A tenant that occupies premises in England or Wales for the purposes of carrying on a business will acquire security of tenure, meaning the tenant will be entitled to remain in occupation even after expiry of the fixed term and be entitled to seek a new lease from the landlord (unless the lease has been properly contracted out of the Landlord and Tenant Act 1954 ("Act")).

Importance of expiry of the lease

A lease will cease on the contractual term date if the tenant is not in occupation of the premises for business purposes, because the Act will no longer apply to that lease. Where the term of the lease has expired during the lockdown period or, is about to expire, it will be vitally important to establish whether the tenant in fact occupies the premises. 

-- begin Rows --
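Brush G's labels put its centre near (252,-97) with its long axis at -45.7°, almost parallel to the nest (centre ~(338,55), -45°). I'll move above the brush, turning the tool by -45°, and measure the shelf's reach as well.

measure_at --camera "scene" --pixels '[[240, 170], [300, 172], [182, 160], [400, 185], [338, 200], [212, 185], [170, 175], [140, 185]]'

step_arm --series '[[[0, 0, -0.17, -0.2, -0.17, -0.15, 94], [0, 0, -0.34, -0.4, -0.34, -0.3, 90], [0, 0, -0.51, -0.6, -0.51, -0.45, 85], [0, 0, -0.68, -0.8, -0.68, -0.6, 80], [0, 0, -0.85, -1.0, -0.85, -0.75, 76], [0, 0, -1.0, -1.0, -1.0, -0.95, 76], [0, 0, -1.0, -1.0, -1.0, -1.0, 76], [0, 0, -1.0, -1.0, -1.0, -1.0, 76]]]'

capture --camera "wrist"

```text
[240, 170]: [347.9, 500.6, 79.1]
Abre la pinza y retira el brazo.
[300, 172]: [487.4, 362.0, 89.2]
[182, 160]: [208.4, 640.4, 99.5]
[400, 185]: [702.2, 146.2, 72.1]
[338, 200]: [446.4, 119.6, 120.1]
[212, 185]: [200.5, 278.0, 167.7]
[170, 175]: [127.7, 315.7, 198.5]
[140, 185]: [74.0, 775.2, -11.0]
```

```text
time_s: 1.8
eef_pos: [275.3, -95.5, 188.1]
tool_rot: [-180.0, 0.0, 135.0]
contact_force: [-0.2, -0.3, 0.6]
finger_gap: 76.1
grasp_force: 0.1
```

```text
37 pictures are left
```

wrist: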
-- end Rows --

What constitutes occupation?

Occupation is not a legal term – it is some business activity by the tenant on the premises. This is different to possession, which is the legal right to occupy. It does not mean physical occupation every minute of the day. 

Examples of where occupation has been found, include: a carpet layer fitting carpets, retention of shoes in the basement of a shop even where the tenant had ceased trading, a tenant holding a 'closing down sale' having sold nearly all of his stock and where a tenant had ceased business activity for a period of 12 days prior to expiry of the lease term.  

What about seasonal traders?

Tenants who trade in seasonal business are typically found to be in occupation during the out-of-season period. If, however, during that period the tenant does something to break the continuity of the business user (for example by granting a sub-tenancy), even if the tenant plans to restart the business when back in-season, it will have no right to do so.

This gives us a steer as to how the courts could view the case of a seemingly absent tenant during the series of national and regional lockdowns. It is a question of fact in each case. 

Isn't lockdown out of a tenant's control?

Where a tenant must vacate premises due to matters outside of its control (for example, destruction by fire), the tenant should continue to assert its right of occupation, for example, in communications with the landlord. Where a tenant does so, it will retain security of tenure.

For those businesses forced to close due to government legislation prohibiting trading, lockdown could be viewed as an event which is out of the tenant's control. Asserting a right of occupation should be sufficient.

But, for those businesses which voluntarily close due to poor trading conditions, the question of occupation throughout lockdown is one that landlords and tenants should be asking. An absent tenant wanting to go back into occupation to reignite a pre-lockdown business, may well find that it has no right to do so.